VIVIAN PERLIS: I wonder what would happen if you didn’t.
LEO ORNSTEIN: I think that you could really, literally almost go out of your mind.
VIVIAN PERLIS: I was going to say that, but I didn’t want to.
LEO ORNSTEIN: Yes. I think that one could. But, you see, what happens is that there’s a tremendous release. Once you’ve put it down there, to some extent you’ve given birth to the idea and you really then concretely—the concreteness really lies mysteriously enough, in those little spots there on those lines. Afterwards, anybody that’s interested can simply take those symbols and translate them for themselves, whether it’s on the piano or on the orchestra or in a string quartet or quintet or whatever the combination is you’ve written the piece for.
VIVIAN PERLIS: I was interested when you were talking at the piano about the difference between those ideas that churn around and your playing them in order to work them out as composition, and how different that would be from improvising.

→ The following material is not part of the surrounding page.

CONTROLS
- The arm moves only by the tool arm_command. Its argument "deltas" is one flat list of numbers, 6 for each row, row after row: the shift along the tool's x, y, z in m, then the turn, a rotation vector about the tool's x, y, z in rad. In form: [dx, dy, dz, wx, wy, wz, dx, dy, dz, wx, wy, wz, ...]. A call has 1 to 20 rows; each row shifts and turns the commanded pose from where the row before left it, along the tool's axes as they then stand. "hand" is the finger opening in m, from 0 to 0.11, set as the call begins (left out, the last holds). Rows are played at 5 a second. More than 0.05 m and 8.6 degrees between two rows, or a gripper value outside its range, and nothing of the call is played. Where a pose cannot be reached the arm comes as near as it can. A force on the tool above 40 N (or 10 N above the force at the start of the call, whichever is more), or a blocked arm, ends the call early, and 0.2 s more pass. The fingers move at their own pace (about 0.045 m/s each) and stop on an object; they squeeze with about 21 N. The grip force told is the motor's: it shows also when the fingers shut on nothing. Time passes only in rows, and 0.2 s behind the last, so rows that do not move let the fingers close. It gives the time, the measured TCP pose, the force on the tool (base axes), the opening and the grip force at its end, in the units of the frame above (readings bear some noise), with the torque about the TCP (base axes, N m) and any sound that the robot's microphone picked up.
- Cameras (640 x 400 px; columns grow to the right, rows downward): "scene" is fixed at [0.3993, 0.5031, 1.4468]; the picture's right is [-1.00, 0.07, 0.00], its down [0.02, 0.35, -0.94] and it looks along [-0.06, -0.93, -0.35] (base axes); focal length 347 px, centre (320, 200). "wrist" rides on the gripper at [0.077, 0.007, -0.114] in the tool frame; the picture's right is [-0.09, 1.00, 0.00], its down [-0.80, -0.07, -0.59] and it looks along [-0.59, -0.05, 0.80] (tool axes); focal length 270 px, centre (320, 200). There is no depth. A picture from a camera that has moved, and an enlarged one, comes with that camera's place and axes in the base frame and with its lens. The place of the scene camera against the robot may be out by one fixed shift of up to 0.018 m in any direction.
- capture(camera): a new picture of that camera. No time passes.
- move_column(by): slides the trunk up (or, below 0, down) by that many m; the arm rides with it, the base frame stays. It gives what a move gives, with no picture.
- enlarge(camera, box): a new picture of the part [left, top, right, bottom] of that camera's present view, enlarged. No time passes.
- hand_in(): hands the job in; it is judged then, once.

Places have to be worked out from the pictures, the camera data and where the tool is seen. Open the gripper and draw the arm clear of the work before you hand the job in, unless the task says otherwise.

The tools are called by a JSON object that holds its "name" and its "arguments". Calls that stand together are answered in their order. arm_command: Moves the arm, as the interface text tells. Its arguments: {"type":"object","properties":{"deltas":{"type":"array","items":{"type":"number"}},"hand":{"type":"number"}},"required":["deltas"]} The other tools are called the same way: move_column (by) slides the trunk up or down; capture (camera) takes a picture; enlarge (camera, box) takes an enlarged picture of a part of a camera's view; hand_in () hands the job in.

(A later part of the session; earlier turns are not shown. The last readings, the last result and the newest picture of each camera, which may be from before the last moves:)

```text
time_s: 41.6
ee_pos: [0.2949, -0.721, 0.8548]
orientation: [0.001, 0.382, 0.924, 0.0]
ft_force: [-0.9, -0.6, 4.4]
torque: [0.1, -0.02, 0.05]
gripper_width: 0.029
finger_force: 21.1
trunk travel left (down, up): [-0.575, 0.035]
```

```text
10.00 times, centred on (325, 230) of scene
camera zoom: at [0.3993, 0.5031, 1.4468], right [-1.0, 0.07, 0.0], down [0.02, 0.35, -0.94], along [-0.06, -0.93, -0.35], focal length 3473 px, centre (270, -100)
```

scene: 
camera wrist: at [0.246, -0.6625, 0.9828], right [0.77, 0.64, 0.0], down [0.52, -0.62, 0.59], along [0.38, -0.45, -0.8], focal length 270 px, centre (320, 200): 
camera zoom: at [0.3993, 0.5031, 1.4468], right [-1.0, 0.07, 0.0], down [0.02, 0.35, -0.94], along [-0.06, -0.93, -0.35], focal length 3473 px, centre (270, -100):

LEO ORNSTEIN: Oh, heavens, yes. Improvisation is terribly haphazard. A person improvising is sometimes very fortunate that just at that second things coincide. Again, there can be for every one success probably any number of disasters where you have not had time to organize in your own mind what it is that you’re thinking. In writing music, the structure of each piece is a very important factor. I’ve been very much interested as to what it is that we really listen to in music. What is it that really happens when we crowd ourselves into a hall with our elbows against the next man, listening to something that lasts maybe twenty-five or thirty minutes? Besides merely some pleasure that we get out of the combinations of pitches together and lines, I think that there is some satisfaction that we get in the fact of having this diffuse thing organized very concretely and put onto a frame and have it actually decided. There’s just a pleasure in seeing this sense of organization, the sense of logic, this clarity. I believe eventually, in the last analysis, that that is really what holds our attention to a piece of music more than anything else.